Oportuno se faz esclarecer que a metáfora “tigre de papel” vem da cultura chinesa e tem por significado algo que é aparentemente ameaçador, mas que, na realidade, é inofensivo.

É justamente essa a sensação que emana da lei estadual nº 17.406/21. Com efeito, por meio da edição dessa lei, tornou-se obrigatória no Estado de São Paulo, a partir do dia 15/11/21, tanto para síndicos quanto para administradoras, a comunicação de ocorrências ou mesmo de indícios de ocorrências envolvendo violência doméstica e familiar contra mulheres, crianças, adolescentes e idosos.

Mais especificamente, a legislação em questão impõe aos síndicos e às administradoras o dever de comunicar imediatamente esse tipo de ocorrência às autoridades competentes, por meio telefônico ou por aplicativo móvel, nas hipóteses em que a violência estiver sendo praticada, isto é, em andamento.
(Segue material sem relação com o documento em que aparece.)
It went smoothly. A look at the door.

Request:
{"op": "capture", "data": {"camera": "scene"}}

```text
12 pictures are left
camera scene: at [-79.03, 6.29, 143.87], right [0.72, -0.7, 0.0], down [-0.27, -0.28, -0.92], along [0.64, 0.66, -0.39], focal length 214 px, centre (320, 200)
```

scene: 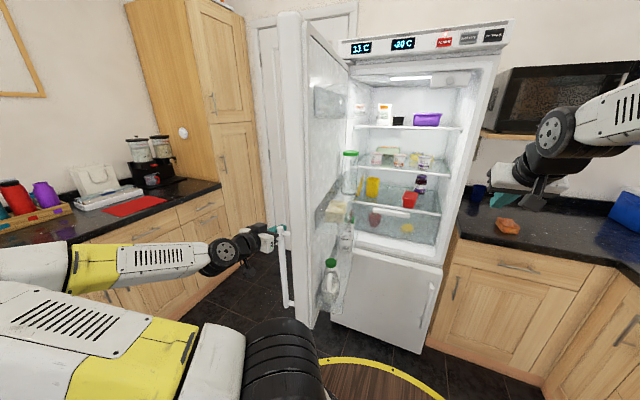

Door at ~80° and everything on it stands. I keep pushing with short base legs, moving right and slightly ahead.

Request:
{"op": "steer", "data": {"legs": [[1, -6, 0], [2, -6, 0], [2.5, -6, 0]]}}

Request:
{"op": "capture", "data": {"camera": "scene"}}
De acordo com essa lei, tal comunicação, nas demais hipóteses, deverá ser realizada por escrito, por meio físico ou digital, no prazo de até vinte e quatro horas a partir da ciência da respectiva ocorrência.

Necessário se faz ressaltar, contudo, que se de um lado a mencionada lei estadual impõe aos síndicos e às administradoras o dever de comunicar às autoridades competentes a ocorrência de eventos dessa natureza, de outro lado não prevê nenhuma sanção para desencorajar o descumprimento deste comando legal.

É bem verdade que o projeto original previa penalidades para síndicos e administradoras desobedientes, tais como advertências e até mesmo multas pecuniárias reversíveis em prol de fundos e de programas de proteção à mulher, à criança, ao idoso e ao adolescente. Tal particularidade, contudo, foi vetada pelo Governador de São Paulo ao sancionar essa lei. Segundo o mencionado chefe do Poder Executivo estadual, as mencionadas penalidades são incompatíveis com a legislação federal pertinente.

A grande questão que se sobressai de um tema tão delicado e recorrente como esse, ou seja, a violência doméstica e familiar, diz justamente a respeito da eficácia de uma lei desprovida de mecanismos encorajadores do comportamento por ela prescrito, ou seja, a denúncia desse tipo deplorável de violência no âmbito condominial.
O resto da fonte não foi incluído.